Hamilton was an orphan from the West Indies. He was left to rely on only himself, like so many children in foster care today. Alexander’s island community raised money to send him to school in America, not unlike the idea that tax dollars should offset the cost of adoption, encouraging families to adopt. Alexander’s wife, Eliza, founded the first private orphanage in New York City. Alexander and Eliza were adoptive parents, adopting a young girl who needed a home and love – the kind of love that the tax credit enables new adoptive parents to provide children all over our country.

The adoption tax credit is in real danger of being eliminated with the passage of tax reform in the near future.  The elimination of the adoption tax credit would devastate many potential adoptive families, along with the hopes and dreams of their future children.

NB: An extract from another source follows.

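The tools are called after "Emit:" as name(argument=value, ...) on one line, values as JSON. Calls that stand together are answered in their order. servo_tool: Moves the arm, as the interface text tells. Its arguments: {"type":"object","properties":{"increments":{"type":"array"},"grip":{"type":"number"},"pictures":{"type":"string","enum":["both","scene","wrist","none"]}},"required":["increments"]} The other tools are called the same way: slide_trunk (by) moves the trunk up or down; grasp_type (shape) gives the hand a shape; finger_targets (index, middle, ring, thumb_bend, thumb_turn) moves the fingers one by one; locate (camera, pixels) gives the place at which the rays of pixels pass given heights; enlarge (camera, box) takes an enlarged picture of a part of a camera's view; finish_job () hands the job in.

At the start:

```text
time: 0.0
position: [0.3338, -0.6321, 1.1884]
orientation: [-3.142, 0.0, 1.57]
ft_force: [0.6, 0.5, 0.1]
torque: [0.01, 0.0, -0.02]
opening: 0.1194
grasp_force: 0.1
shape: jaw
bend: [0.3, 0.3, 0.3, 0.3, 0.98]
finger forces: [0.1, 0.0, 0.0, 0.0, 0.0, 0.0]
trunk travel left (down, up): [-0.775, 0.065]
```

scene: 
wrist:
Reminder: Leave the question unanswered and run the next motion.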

Alexander Hamilton worked and wrote vehemently to better his new country. Luckily, you don’t have to write The Federalist Papers to make a difference – you don’t have to write anything. The best way to fight to keep the adoption tax credit is to make a video and send it to your representatives.

Making your voice heard is as easy as picking up your smartphone and following these simple instructions:

1.     Go to www.adoptiontaxcredit.org

2.     Click “Take Action”

3.     Make a short video about why the tax credit is so important

4.     Click Send Video

5.     The website will automatically send your video to your member of Congress

6.     Pass it on

7.     Done!

The orphanage founded by Eliza Hamilton over 200 years ago, Graham Windham, still serves children today in NYC – children like the young girl the Hamiltons adopted. Children, like so many other children and families across the country, who would be negatively effected if the adoption tax credit were to be eliminated. As adoptive families and organizations mobilize to keep the adoption tax credit, I hope we can all channel our founding fathers and mothers and fight for it.  To borrow a phrase from Hamilton, let’s  “not throw away our shot” at keeping the adoption tax credit.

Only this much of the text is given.